Thanks for all the responses guys. I just received my bench dogs gear yesterday, I think I'd better play with standard size MFT for a month or so before figuring out my custom size. Essentially I think the standard depth (718mm) is fine, I just want the 1400mm to allow a little more room to play.

Not sure if I should start another thread here but I'm having trouble setting the bench dogs gear up. I bought the rail square which seems to be spot on, no issues there. It's the fenceM2/rail dogs set up that is foxing me. I assumed there is no calibration necessary but my cuts are way off. Any tips for this set up? I figured the fence/fencedogs coupled with rail dogs/b collars would just slot it, tighten up and be square to the holes?

Confused and a bit disappointed, I then put the old Festool MFT rail back on, moved the factory stops and squared that up (I copied Peters method from his video about changing his old top). I used a very accurate Woodpeckers straight edge up against X2 dogs. Used my feeler gauges, all good. The cuts are off in exactly the same way! All I can assume is that the holes in the table are not accurate as both methods rely on them.

Any tips? If the holes are the issue then I could get a new top but I've already spent £350 + on bench dogsUK stuff so thought it worth asking before spending even more cash. The UJK Valchromat top claims to have 'perfectly aligned holes' but who knows if that's true. Or I could buy the Part MII for not much more. God only knows what's more accurate. You'd assume CNC but I guess it depends on who's doing it. Plus I don't even know if the holes are the problem!

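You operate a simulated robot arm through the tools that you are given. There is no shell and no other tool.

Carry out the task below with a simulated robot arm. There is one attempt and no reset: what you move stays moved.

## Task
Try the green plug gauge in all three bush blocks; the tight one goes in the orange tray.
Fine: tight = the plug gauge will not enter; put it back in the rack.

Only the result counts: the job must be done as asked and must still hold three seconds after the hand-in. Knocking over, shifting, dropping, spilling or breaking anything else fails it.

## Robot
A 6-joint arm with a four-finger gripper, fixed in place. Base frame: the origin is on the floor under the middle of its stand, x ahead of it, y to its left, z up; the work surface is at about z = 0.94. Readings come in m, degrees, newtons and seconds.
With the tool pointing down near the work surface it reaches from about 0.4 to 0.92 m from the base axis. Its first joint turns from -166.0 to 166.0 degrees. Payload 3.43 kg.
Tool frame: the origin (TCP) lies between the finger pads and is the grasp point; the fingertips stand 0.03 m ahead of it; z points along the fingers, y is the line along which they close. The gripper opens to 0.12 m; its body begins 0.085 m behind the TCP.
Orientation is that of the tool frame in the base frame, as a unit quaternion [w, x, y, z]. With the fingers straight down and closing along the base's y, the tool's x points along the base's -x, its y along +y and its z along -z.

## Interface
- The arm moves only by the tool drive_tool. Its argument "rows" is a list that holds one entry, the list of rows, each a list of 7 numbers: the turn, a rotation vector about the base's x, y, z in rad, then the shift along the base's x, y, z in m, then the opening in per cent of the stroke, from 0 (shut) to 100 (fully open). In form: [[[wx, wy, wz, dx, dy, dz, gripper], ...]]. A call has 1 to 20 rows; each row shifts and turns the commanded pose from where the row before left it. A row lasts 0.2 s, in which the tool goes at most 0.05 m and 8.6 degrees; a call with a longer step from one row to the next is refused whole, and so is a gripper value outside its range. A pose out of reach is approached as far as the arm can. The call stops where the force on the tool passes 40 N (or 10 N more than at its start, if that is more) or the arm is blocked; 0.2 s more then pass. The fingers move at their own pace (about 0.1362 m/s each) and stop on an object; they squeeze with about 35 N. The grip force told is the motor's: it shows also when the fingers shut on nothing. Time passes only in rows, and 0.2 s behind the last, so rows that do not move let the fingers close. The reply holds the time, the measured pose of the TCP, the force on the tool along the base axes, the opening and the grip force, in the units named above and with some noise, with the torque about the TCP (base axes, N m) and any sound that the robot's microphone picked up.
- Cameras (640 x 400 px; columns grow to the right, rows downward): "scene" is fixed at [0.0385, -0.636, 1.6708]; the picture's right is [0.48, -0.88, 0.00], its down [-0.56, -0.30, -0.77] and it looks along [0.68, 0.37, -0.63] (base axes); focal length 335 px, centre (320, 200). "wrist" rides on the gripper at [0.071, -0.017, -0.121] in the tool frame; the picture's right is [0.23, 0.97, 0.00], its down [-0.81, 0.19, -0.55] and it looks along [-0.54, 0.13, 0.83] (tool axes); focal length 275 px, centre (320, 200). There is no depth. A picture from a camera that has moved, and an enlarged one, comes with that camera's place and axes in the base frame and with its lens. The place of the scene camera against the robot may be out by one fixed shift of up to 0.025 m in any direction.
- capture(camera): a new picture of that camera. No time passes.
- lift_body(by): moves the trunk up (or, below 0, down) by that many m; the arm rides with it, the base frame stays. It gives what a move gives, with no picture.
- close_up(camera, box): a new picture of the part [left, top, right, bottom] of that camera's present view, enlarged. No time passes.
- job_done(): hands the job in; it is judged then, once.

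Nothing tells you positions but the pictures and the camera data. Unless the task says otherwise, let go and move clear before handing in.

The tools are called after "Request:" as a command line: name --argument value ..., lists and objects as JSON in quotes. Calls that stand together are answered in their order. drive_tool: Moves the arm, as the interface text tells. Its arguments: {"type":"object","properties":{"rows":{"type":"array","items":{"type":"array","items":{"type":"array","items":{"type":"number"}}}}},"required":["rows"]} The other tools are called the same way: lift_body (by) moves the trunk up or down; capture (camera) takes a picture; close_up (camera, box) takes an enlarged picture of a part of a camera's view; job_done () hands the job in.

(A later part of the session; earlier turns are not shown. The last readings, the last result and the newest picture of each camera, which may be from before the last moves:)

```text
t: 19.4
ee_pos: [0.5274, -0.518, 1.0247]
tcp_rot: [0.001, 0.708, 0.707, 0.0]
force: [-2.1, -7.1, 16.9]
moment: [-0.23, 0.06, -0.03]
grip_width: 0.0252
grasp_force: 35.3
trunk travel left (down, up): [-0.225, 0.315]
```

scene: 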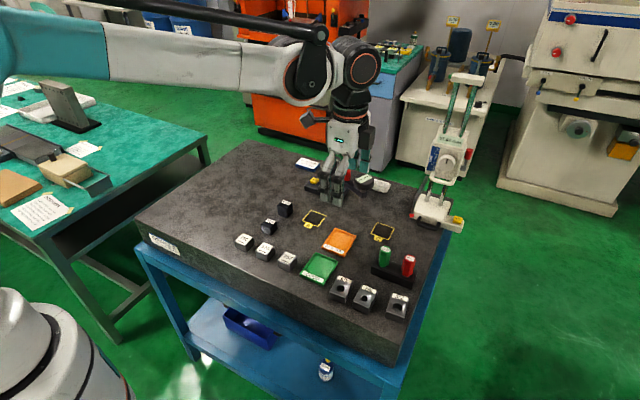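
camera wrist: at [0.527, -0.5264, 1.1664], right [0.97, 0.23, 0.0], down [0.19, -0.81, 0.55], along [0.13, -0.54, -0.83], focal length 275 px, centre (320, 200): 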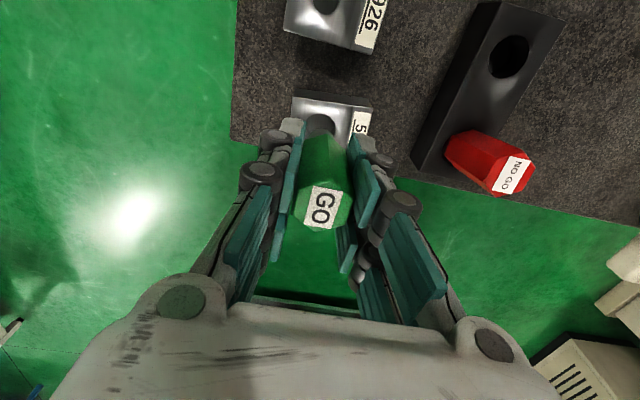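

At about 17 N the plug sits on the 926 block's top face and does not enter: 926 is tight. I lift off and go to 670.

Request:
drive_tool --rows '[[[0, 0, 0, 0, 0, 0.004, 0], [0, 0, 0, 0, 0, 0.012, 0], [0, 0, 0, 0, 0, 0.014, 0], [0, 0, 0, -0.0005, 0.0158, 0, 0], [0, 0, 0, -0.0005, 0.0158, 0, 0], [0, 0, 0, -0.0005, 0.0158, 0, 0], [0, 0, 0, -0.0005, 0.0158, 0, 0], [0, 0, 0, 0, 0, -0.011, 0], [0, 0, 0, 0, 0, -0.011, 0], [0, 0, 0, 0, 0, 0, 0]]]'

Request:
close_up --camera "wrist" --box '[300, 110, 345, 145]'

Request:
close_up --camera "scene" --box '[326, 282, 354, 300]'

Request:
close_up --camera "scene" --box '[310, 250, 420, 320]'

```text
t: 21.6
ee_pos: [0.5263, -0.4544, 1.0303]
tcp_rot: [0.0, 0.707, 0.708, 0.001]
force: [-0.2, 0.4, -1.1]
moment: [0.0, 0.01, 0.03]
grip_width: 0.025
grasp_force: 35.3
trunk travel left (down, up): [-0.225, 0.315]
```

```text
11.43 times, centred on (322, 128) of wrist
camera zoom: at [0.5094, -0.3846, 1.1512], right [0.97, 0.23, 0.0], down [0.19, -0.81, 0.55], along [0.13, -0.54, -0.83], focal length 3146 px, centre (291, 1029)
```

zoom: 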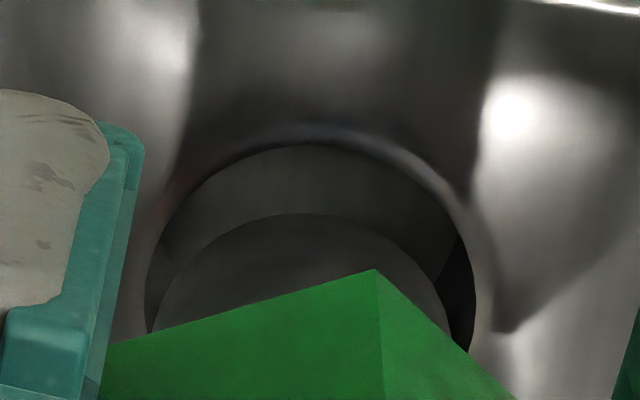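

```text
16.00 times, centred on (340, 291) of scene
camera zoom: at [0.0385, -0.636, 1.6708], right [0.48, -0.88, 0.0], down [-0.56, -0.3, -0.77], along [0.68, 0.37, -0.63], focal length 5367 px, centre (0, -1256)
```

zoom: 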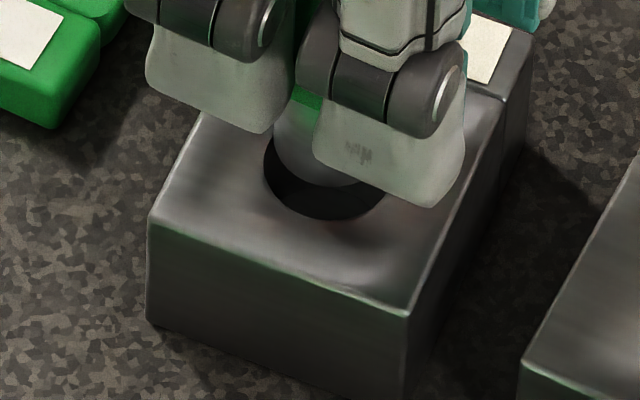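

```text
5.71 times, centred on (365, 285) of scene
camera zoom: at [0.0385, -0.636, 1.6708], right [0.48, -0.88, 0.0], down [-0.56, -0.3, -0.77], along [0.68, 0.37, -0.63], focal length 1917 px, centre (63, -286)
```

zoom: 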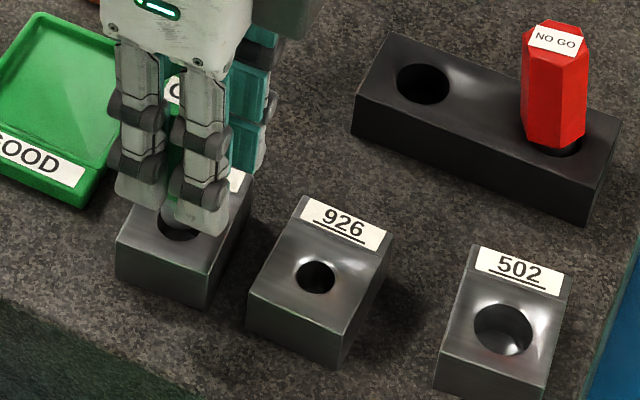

Any tips would be greatly appreciated, I don't want to be regretting this purchase :( Dom

I have the square as well as the 1400mm fence and it has been spot on when installed on a Parf II array of holes. If you haven't been here, you might like to watch this video and a few of the other ones that Andy has done:

Benchdogs Mk2 Fence system - Review - YouTube

There isn't any calibration aside from setting the skinny ruler underneath the place where the rails sit. I didn't quite get mine right and took a slither out of my rail with my TS-55. Not the end of the world, but be careful.

20210605_123844.jpg


and the picture above shows the dogs and a rail installed in the MFT's in my home made bench. The MFT array is contiguous between the two inserts so I can extend the grid for about 1.5 metres if I wish. To be honest though, the benchdog system allows you to place the fence dogs wherever you wish so such a long contiguous array isn't necessary. What is necessary though, in my case, is for the rows to be exactly aligned on each MFT.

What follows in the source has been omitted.